- _Extracted text_
《ブラジル記者コラム》 海外最古の短歌誌『椰子樹』400号=瀬戸際で踏みとどまる日本語文学
「文学の鬼」の武本文学賞も役割を終える
海外日系人文学研究ノート「ブラジル日系人の短歌(阿尾時男、元奈良産業大学教授)」(4)は、『椰子樹』創設、『地平線』『コロニア文学』『コロニア詩文学』など数々の日系文学活動に関わった武本由夫(1911―1983年)をこう解説する。 《安良田済は、武本由夫の歌碑序幕式の挨拶で彼を称して「文学の鬼」と呼んだ。確かに、武本ほどその一生を日本語だけにかかわって生きた人物を見出すことは難しかろう。コロニアに於ける他の文芸人は、当然のこと文芸以外に生活を他の職業によって成り立たせてきた。武本は、人生の節々でこれで良いのかと自問することを繰り返しながらも、結局、文芸以外の生活を意志的に拒否することを彼自身に課したのだった。コロニアの文芸にのみ情熱を燃やして一生を送るという、誠にいさぎよい見事な生涯であった》(16頁) 東洋街の一角にある彼の歌碑には「砂丘にまろびて韜晦を楽しめば海よりそよぎて朝は流れるる」と代表歌が刻み込まれている。前述論文は「真に武本を知る人には象徴的」な代表歌の選択だとし、《文学というものを時代と風土の所産とみなし、風土にしっかりと足を下した生活者の詩歌、土着的情緒を根底とするものでなければならないと考えていた。しかし、彼は実作者としてはそれを果たせず、内心忸怩たるものを好きな酒に紛らわせていたところがあったのではないか》という心情が歌に込められていると解説をする。

- _Provided material_

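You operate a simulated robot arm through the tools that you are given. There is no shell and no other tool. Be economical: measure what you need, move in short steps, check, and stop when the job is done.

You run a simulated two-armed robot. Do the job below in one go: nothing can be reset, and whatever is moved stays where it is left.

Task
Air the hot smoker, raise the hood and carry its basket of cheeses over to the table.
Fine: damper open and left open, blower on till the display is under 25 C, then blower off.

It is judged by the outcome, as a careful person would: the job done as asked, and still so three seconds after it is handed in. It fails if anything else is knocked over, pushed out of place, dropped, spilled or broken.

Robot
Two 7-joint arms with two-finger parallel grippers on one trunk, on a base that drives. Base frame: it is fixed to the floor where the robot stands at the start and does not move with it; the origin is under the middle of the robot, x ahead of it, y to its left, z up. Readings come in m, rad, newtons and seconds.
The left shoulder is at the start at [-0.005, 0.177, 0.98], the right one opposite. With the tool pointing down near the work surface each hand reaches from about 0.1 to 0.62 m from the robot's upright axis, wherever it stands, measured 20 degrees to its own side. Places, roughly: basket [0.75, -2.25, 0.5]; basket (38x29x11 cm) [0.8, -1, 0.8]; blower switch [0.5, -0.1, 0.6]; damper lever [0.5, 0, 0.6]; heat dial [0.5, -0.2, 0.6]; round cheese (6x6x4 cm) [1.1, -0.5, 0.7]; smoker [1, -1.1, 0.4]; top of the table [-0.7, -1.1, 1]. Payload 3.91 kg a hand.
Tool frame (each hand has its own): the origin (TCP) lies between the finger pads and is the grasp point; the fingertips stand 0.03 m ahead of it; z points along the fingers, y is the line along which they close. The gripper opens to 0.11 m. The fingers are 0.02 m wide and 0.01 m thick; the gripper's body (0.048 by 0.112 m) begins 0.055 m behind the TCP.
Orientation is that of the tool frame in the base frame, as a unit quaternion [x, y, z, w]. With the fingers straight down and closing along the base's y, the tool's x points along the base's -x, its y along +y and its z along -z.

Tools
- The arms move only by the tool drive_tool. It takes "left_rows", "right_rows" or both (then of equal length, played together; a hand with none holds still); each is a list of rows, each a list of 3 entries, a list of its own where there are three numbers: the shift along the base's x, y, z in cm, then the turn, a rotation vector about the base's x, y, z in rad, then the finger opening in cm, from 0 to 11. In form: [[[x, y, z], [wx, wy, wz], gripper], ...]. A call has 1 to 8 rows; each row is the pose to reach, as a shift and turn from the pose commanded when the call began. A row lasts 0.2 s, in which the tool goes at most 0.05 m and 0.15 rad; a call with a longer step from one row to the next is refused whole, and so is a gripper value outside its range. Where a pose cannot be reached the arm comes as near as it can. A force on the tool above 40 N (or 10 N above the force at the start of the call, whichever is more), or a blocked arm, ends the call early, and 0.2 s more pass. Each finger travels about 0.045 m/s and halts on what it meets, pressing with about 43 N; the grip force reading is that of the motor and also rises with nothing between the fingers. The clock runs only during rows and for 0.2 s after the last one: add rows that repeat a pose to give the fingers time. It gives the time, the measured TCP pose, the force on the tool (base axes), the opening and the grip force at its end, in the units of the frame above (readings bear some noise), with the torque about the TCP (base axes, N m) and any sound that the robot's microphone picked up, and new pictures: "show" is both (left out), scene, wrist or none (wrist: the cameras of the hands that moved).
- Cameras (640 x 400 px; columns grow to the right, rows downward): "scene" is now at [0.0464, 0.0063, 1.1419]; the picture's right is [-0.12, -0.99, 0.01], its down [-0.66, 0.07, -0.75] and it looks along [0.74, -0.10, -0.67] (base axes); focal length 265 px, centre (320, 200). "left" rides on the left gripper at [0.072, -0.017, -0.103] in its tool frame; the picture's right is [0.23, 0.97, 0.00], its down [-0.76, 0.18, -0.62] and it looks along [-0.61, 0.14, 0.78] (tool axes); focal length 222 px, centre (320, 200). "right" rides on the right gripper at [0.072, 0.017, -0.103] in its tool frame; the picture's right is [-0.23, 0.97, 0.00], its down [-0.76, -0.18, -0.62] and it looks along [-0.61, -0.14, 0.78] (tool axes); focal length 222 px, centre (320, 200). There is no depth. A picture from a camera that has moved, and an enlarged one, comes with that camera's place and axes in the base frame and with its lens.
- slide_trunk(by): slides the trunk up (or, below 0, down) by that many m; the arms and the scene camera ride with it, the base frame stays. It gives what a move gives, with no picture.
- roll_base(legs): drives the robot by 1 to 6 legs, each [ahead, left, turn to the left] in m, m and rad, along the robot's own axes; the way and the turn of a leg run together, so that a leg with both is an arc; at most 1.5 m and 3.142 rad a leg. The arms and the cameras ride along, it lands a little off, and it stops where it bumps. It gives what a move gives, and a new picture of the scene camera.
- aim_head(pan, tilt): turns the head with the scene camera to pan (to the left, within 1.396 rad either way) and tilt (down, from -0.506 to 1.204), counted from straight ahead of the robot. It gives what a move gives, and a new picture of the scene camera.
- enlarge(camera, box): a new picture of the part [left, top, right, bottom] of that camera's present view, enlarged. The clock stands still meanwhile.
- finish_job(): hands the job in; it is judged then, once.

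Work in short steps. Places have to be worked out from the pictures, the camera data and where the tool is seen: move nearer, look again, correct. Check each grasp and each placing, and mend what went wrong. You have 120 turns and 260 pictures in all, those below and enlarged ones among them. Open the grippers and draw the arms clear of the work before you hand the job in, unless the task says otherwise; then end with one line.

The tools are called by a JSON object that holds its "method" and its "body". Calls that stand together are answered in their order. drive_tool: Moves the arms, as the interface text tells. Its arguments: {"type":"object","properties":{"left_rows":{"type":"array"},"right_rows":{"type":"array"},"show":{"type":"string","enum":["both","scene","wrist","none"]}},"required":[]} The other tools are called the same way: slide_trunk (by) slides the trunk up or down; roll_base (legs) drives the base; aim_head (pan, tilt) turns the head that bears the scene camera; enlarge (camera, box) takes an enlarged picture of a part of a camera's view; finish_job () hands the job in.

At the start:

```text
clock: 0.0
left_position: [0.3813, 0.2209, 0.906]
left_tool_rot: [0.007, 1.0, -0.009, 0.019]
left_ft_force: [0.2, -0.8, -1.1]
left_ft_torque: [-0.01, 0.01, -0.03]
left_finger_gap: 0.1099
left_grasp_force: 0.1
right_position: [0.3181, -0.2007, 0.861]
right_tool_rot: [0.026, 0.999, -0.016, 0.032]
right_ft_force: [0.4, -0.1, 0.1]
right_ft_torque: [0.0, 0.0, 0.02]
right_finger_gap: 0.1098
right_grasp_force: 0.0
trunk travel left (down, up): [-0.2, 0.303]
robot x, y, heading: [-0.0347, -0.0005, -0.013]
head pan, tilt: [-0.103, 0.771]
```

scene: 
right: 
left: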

- _Exercise brief_
Retype the extracted text from its first word to its last.

- _Expected answer_
《ブラジル記者コラム》 海外最古の短歌誌『椰子樹』400号=瀬戸際で踏みとどまる日本語文学
「文学の鬼」の武本文学賞も役割を終える
海外日系人文学研究ノート「ブラジル日系人の短歌(阿尾時男、元奈良産業大学教授)」(4)は、『椰子樹』創設、『地平線』『コロニア文学』『コロニア詩文学』など数々の日系文学活動に関わった武本由夫(1911―1983年)をこう解説する。 《安良田済は、武本由夫の歌碑序幕式の挨拶で彼を称して「文学の鬼」と呼んだ。確かに、武本ほどその一生を日本語だけにかかわって生きた人物を見出すことは難しかろう。コロニアに於ける他の文芸人は、当然のこと文芸以外に生活を他の職業によって成り立たせてきた。武本は、人生の節々でこれで良いのかと自問することを繰り返しながらも、結局、文芸以外の生活を意志的に拒否することを彼自身に課したのだった。コロニアの文芸にのみ情熱を燃やして一生を送るという、誠にいさぎよい見事な生涯であった》(16頁) 東洋街の一角にある彼の歌碑には「砂丘にまろびて韜晦を楽しめば海よりそよぎて朝は流れるる」と代表歌が刻み込まれている。前述論文は「真に武本を知る人には象徴的」な代表歌の選択だとし、《文学というものを時代と風土の所産とみなし、風土にしっかりと足を下した生活者の詩歌、土着的情緒を根底とするものでなければならないと考えていた。しかし、彼は実作者としてはそれを果たせず、内心忸怩たるものを好きな酒に紛らわせていたところがあったのではないか》という心情が歌に込められていると解説をする。